Retype each line of the listing below, from the first through the one holding "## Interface", with no other lines.

Dataset extract start

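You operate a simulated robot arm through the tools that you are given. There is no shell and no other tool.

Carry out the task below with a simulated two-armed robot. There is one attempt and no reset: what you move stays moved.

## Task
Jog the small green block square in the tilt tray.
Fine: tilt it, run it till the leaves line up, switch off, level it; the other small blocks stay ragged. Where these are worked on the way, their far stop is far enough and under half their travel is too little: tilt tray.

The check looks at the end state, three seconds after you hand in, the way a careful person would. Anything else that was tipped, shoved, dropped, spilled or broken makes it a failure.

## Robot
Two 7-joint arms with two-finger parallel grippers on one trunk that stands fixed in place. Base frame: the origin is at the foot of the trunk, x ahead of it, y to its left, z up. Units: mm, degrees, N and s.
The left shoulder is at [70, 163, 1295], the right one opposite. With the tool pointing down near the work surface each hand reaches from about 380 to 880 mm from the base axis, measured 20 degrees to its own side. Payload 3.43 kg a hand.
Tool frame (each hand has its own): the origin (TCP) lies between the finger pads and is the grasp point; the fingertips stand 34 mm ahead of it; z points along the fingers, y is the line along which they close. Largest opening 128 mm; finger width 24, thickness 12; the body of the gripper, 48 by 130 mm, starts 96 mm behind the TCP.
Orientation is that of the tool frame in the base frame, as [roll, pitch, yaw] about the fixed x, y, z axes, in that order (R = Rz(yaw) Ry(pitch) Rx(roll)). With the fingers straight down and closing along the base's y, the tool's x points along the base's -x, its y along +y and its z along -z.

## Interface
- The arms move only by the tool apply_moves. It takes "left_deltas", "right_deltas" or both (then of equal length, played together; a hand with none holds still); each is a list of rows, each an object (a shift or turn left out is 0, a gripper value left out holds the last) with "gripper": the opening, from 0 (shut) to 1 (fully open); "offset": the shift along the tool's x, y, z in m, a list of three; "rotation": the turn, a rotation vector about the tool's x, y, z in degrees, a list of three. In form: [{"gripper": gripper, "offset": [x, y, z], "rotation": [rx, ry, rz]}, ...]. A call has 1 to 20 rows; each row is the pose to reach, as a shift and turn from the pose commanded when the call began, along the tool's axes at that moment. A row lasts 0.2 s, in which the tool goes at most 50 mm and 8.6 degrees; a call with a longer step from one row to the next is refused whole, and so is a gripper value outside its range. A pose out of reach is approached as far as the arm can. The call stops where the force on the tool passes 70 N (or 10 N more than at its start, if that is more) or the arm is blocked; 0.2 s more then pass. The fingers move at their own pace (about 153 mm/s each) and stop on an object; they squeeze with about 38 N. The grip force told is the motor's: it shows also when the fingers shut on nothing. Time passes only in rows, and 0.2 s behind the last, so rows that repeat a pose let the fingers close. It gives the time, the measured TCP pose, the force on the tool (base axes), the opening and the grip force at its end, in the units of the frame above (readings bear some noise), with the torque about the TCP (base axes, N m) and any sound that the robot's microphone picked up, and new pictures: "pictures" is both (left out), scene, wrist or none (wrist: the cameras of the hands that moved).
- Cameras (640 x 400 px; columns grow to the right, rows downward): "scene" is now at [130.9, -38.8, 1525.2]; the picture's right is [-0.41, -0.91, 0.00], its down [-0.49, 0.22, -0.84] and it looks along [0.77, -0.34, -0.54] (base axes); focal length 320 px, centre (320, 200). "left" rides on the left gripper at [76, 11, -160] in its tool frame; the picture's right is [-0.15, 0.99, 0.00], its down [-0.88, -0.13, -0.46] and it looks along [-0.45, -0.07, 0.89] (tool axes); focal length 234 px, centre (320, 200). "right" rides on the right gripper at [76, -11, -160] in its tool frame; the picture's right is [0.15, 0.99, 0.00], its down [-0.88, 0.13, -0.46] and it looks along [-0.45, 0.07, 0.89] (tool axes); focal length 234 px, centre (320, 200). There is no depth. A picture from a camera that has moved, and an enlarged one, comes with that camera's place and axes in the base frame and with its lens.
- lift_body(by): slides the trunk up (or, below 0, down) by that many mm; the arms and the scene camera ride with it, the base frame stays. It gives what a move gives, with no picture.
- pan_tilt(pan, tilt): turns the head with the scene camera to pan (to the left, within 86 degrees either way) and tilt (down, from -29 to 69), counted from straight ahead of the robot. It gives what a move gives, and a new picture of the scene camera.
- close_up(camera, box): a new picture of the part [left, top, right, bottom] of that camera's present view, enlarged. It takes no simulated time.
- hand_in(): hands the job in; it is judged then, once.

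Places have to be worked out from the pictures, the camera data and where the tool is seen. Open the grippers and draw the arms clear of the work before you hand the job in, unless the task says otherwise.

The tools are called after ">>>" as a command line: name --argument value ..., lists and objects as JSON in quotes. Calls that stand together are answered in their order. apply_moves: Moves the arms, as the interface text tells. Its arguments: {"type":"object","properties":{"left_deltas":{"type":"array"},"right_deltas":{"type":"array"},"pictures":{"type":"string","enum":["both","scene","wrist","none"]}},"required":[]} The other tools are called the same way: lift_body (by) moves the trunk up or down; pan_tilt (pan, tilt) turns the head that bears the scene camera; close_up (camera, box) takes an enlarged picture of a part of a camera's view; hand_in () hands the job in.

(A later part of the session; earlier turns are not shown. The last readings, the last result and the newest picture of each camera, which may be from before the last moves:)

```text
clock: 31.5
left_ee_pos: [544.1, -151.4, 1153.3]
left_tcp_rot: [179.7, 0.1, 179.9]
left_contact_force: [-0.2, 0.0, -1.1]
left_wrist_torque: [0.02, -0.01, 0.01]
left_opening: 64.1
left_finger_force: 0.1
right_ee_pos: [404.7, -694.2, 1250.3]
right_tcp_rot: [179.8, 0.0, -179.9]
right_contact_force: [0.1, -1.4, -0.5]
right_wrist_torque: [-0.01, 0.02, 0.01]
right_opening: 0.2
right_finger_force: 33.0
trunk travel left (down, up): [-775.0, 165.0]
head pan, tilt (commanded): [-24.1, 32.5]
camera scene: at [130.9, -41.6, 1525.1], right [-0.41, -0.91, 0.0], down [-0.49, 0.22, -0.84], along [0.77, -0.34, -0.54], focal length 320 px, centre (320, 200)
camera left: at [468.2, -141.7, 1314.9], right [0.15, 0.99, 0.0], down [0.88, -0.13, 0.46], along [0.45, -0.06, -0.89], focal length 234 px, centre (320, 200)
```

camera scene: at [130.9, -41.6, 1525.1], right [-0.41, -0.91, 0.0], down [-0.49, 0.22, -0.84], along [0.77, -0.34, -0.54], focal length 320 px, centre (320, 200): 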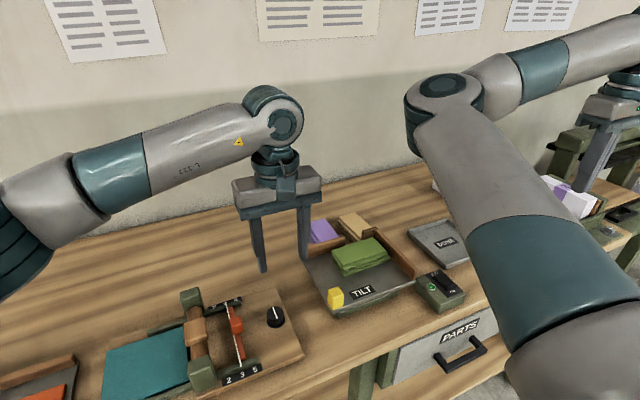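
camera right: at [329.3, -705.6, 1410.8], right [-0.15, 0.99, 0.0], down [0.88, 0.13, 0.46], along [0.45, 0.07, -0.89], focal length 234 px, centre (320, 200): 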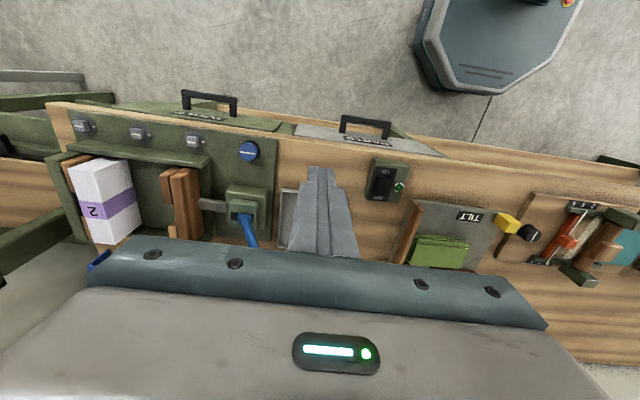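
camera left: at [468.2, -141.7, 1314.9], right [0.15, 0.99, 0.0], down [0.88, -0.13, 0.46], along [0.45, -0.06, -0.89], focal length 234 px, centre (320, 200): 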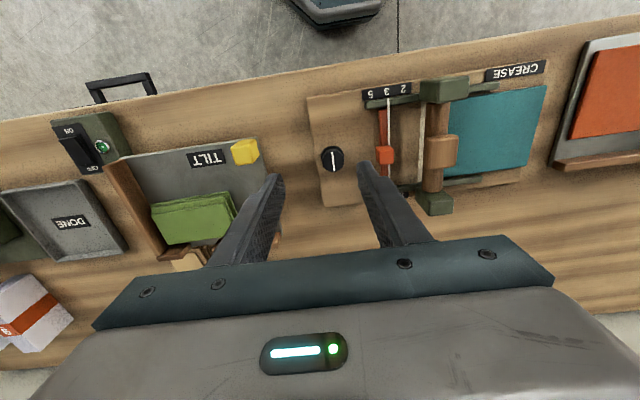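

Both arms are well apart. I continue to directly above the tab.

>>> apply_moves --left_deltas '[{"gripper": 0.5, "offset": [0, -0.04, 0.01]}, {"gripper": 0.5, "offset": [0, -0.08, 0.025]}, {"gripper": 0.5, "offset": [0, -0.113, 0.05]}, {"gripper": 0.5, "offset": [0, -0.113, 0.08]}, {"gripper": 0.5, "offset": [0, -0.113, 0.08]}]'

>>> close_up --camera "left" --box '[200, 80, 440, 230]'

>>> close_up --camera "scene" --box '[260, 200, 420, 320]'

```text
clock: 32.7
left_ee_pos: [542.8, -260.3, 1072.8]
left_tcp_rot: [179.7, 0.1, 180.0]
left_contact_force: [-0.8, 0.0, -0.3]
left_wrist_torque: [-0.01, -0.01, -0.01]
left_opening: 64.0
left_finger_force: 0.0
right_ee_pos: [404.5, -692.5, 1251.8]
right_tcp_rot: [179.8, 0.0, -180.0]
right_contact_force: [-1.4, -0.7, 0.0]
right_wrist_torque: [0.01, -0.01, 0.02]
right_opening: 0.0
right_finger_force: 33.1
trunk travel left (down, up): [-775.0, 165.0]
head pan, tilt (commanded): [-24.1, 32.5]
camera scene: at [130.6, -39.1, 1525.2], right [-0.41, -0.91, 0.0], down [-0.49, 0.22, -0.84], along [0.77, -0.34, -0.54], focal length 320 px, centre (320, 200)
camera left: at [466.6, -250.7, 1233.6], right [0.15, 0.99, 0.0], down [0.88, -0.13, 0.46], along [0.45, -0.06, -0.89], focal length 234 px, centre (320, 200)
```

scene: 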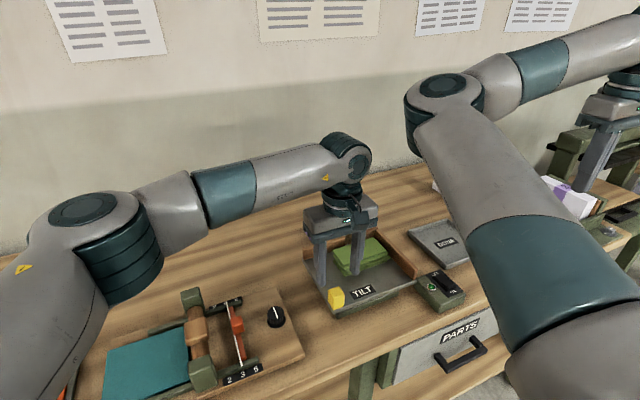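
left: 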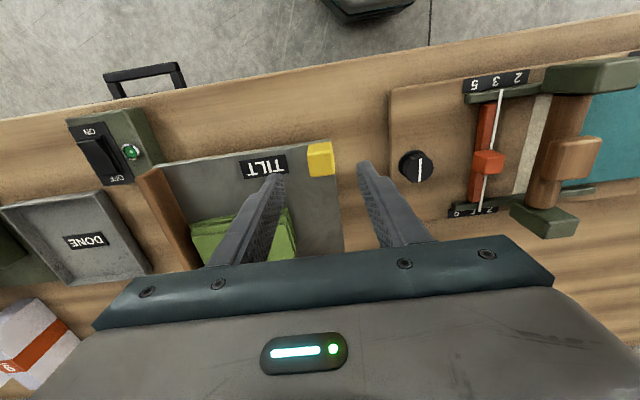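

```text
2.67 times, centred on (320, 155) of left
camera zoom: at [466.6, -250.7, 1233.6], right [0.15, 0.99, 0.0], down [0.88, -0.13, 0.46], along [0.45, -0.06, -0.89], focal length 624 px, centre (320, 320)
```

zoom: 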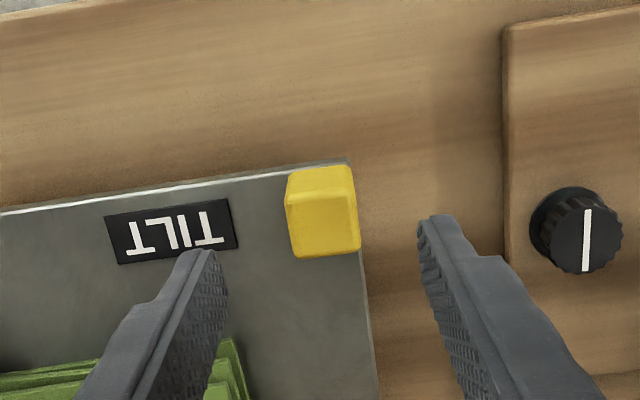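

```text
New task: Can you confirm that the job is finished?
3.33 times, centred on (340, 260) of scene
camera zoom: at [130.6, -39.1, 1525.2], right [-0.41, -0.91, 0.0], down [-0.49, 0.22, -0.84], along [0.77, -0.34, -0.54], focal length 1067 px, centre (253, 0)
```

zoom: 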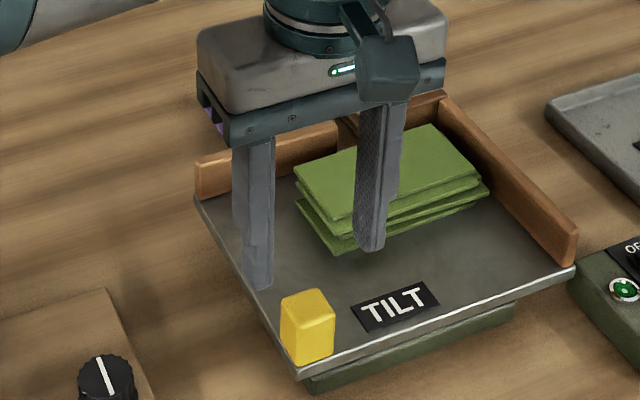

Dataset extract end

*Task response*
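You operate a simulated robot arm through the tools that you are given. There is no shell and no other tool.

Carry out the task below with a simulated two-armed robot. There is one attempt and no reset: what you move stays moved.

## Task
Jog the small green block square in the tilt tray.
Fine: tilt it, run it till the leaves line up, switch off, level it; the other small blocks stay ragged. Where these are worked on the way, their far stop is far enough and under half their travel is too little: tilt tray.

The check looks at the end state, three seconds after you hand in, the way a careful person would. Anything else that was tipped, shoved, dropped, spilled or broken makes it a failure.

## Robot
Two 7-joint arms with two-finger parallel grippers on one trunk that stands fixed in place. Base frame: the origin is at the foot of the trunk, x ahead of it, y to its left, z up. Units: mm, degrees, N and s.
The left shoulder is at [70, 163, 1295], the right one opposite. With the tool pointing down near the work surface each hand reaches from about 380 to 880 mm from the base axis, measured 20 degrees to its own side. Payload 3.43 kg a hand.
Tool frame (each hand has its own): the origin (TCP) lies between the finger pads and is the grasp point; the fingertips stand 34 mm ahead of it; z points along the fingers, y is the line along which they close. Largest opening 128 mm; finger width 24, thickness 12; the body of the gripper, 48 by 130 mm, starts 96 mm behind the TCP.
Orientation is that of the tool frame in the base frame, as [roll, pitch, yaw] about the fixed x, y, z axes, in that order (R = Rz(yaw) Ry(pitch) Rx(roll)). With the fingers straight down and closing along the base's y, the tool's x points along the base's -x, its y along +y and its z along -z.

## Interface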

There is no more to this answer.